Using Stress Management Tips to Increase Your SAT Scores
Did you know that at least 30% of Americans suffer from some form of test anxiety? Those of you who may be getting ready to take the SAT may take a little comfort from the fact that you’re not alone, and that people far older than you still find the high-pressure testing environment a struggle. Nevertheless, it is a struggle that anyone can overcome with some good old-fashioned stress management. In fact, you should be Using Stress Management Tips to Increase Your SAT Scores. You’ll be surprised at how much these can help!
1. Don’t think of failure as an option.
The first bad habit that you have to get rid of right away is that failure is an option. Become aware of this fear ahead of time and take an inventory of everything you have learned during school and everything you have studied in the weeks and months leading up to exam day. What’s that, no studying and you have bad grades? Then your problem isn’t test anxiety. It’s lack of preparation. Run along now, and get yourself up to speed. However, for those of you who actually do suffer from test anxiety, be realistic. The information you have learned and internalized over the course of your academic career doesn’t magically fly away to some far-off land for the short time you spend in a testing session. It’s in your head. Let it do its thing.
2. Meditate before the test.
How you perform on the SAT and how you feel prior to the test directly correlate to one another. Therefore, you can gain a lot of ground by putting yourself in the best state of mind before the test begins. Get away from all the distractions. Put away your study materials. Sit or lay down in an environment where you can relax and walk through each section of the test in your mind. Replay questions from your practice exams. Think about the types of material that are covered. Give yourself 40 minutes to an hour of silence and focus.
3. Break up study sessions with exercise.
For most, the difference between a good SAT score and a bad one is how well they study. But there comes a point in your prep time where it can become counterproductive to continue working on the material and taking practice exams. When you reach that point where your mind is starting to wonder, get away from the study location as soon as possible. Walk around. Do some stretching. If a gym is handy, fit in a 30- to 45-minute workout. Allow your mind to work through the material you’ve just studied while your body boosts its heart rate. Once you’re finished with the workout, go back and finish your study session.
4. Focus on breathing patterns.
Pressure will be at its highest point in the moments leading up to the first section of the test. You may find that your hands are clammy, your stomach is doing flip-flops, and your face is flush. These are all normal physical reactions to high levels of stress. But if you will remind yourself to breathe, then you can center your thoughts on the task at hand. Sounds simple, but it’s something so many fail to do. Make a conscious effort. Hear the voice say the words in your head. “Breath in, breathe out. Breathe deep, exhale.” Fashion your breathing into a regular pattern and a lot of those unhelpful physical manifestations will go away.
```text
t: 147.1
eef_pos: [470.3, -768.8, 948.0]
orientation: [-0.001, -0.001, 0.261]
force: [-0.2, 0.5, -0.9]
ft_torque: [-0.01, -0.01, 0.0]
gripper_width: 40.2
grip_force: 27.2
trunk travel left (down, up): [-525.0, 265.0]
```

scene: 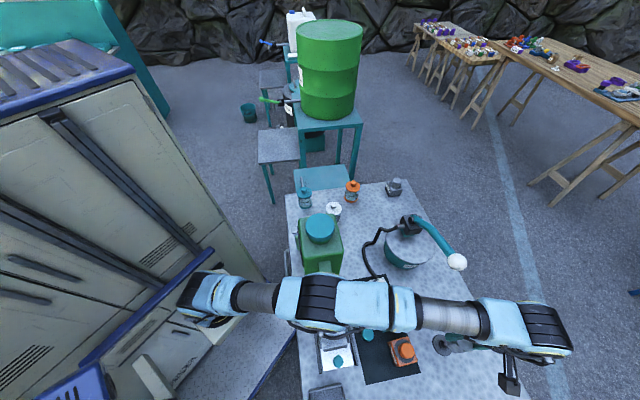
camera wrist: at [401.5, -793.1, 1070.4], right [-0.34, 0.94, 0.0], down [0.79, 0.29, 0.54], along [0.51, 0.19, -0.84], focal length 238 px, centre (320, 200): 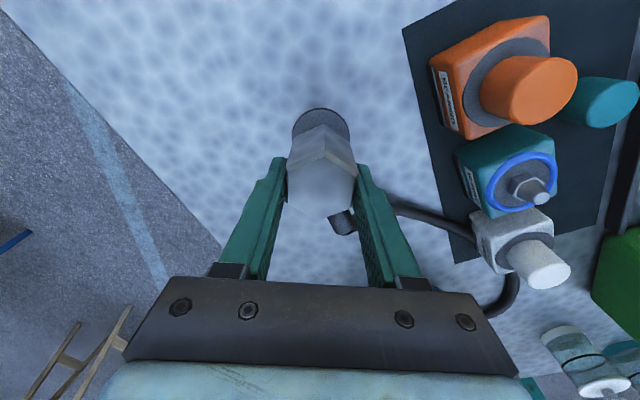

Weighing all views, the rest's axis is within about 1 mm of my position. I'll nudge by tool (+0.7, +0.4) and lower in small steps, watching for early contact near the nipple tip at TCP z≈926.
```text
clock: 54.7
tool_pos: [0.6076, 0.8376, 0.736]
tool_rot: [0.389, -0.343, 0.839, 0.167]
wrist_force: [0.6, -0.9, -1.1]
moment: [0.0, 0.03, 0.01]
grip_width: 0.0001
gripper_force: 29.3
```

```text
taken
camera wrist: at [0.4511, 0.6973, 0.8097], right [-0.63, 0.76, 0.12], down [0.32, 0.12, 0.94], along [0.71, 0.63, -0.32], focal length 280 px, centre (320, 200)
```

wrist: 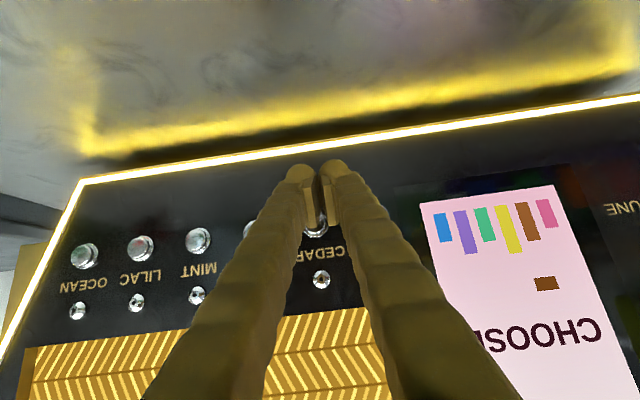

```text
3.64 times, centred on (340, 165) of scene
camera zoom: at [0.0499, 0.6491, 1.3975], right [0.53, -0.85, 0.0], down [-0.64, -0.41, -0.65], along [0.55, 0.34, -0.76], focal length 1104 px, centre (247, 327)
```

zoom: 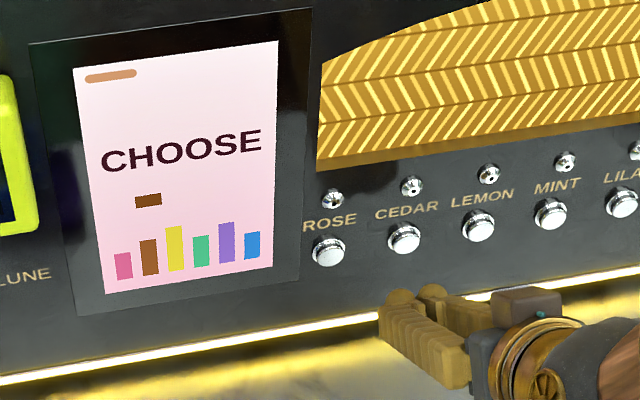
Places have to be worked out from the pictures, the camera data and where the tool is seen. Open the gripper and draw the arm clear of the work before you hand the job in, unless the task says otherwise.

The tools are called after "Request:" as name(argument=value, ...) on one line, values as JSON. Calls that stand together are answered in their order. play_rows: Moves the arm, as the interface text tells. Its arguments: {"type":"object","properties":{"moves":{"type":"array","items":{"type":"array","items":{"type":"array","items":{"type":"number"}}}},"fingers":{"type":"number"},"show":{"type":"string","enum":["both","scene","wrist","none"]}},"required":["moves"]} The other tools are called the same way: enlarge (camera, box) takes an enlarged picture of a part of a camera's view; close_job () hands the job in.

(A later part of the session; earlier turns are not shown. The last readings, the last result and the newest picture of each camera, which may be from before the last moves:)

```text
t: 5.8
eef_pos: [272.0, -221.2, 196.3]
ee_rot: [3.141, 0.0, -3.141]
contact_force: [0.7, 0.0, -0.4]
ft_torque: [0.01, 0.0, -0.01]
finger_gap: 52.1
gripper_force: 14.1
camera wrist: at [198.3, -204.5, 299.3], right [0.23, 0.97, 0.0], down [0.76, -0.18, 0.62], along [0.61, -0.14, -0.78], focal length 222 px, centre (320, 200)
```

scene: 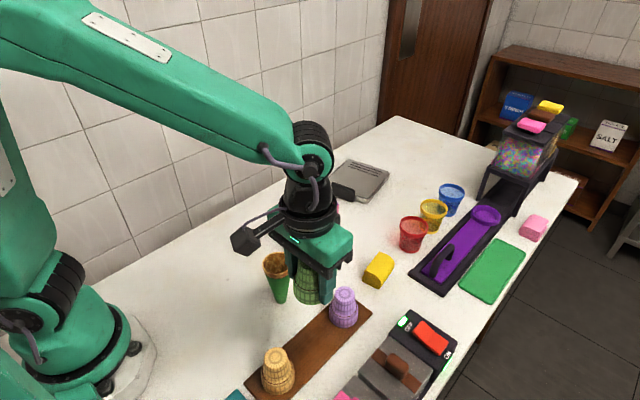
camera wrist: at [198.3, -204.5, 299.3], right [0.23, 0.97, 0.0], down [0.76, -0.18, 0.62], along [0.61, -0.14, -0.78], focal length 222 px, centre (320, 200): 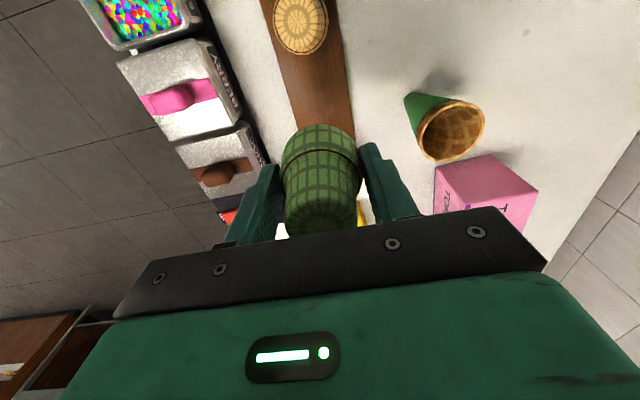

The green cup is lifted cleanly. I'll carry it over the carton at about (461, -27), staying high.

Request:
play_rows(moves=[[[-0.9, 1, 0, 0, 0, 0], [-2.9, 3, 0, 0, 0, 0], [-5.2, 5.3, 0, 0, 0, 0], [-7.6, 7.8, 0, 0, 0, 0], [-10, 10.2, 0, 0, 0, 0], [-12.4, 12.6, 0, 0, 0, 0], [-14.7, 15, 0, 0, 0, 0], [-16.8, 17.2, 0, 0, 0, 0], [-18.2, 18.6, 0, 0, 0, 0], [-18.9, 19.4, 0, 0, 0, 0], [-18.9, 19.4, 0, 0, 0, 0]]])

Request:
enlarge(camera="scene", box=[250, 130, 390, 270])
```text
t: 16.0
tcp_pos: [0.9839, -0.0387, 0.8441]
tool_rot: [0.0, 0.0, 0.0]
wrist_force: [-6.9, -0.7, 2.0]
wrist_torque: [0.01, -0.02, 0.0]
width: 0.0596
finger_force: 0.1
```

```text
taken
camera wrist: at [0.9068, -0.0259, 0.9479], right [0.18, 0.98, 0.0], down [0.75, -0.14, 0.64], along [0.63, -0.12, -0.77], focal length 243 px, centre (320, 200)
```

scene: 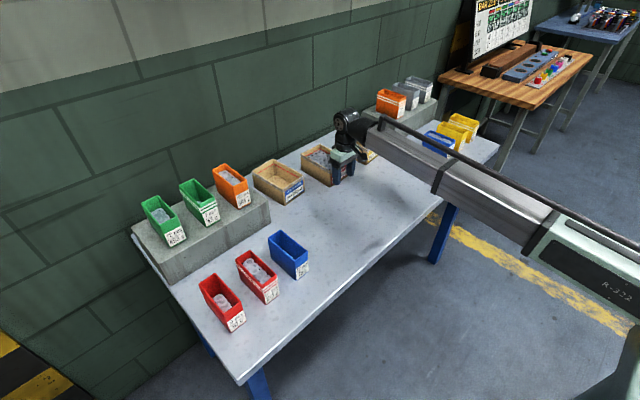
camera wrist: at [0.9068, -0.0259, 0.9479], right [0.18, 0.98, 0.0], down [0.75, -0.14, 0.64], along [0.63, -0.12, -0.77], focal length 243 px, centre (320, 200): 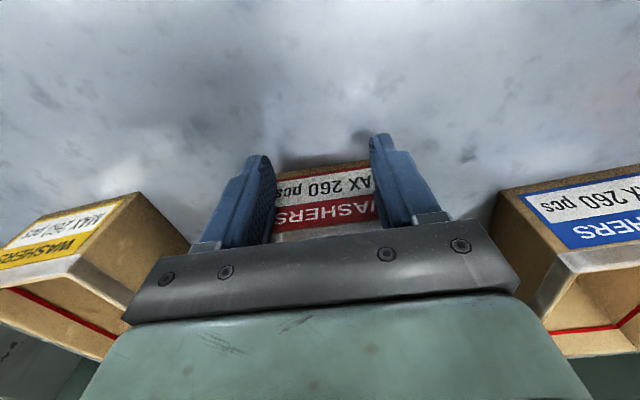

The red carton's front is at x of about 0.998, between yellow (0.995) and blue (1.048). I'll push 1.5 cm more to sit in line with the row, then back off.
5. Avoid problem foods the day of and the day before the test.
It may sound unpleasant, but diarrhea or a generally upset stomach can result from stress, and coupling stress with a spicy or unhealthy diet won’t do anything to set you at ease. For the best results, you may wish to eat light meals the day before the test. Stick with the basic food groups and don’t exceed the recommended amount. Furthermore, consider taking probioltic supplements, which are healthy for your intestinal track, and drink lots of water.
6. Walk back your negative expectations and beliefs.
As you weigh the stress of test day, be realistic about the possibilities. Ask yourself, “What is the worst possible thing that could come of this?” Once you know what such a scenario looks like in your head, it becomes easier to see how often ridiculous these fabrications can be. Walk back those negative expectations and beliefs by focusing in on the “why’s” behind why those things are unlikely to occur. By deconstructing a bad situation, you have placed your SAT score in a pretty sweet position, all before selecting your first answer.
7. Straighten up.
Students tend to gloss over the importance of good posture during the actual test, but they do this at their own peril. As the body becomes racked with stress, it takes a naturally “off” approach to posturing. By consciously keeping rigid and healthy posture while reading through questions and answers, you are taking away one of the key tools that stress has to negatively affect your performance.
8. Know what you know, manage what you don’t.
During timed tests like the SAT especially, there is a tendency to feel “rushed” from the very beginning. Don’t allow this feeling to overwhelm you. Instead realize that there are going to be questions that you know outright while there will be others that cause you to slow down and consider all the options. When first starting out, don’t spend too long on any one question. If you feel yourself starting to read answer responses two and three times, then you should move on to the next question. You will likely find that much of this uncertainty comes from basic nerves. As you start to get some right answers under your belt, your confidence will grow, and you will then be able to take out some of the more difficult questions. Remember, the SAT is a standardized test, so you can save a question for later in the testing session. Don’t try to answer any question before you’ve established the confidence that, yes, you can do this!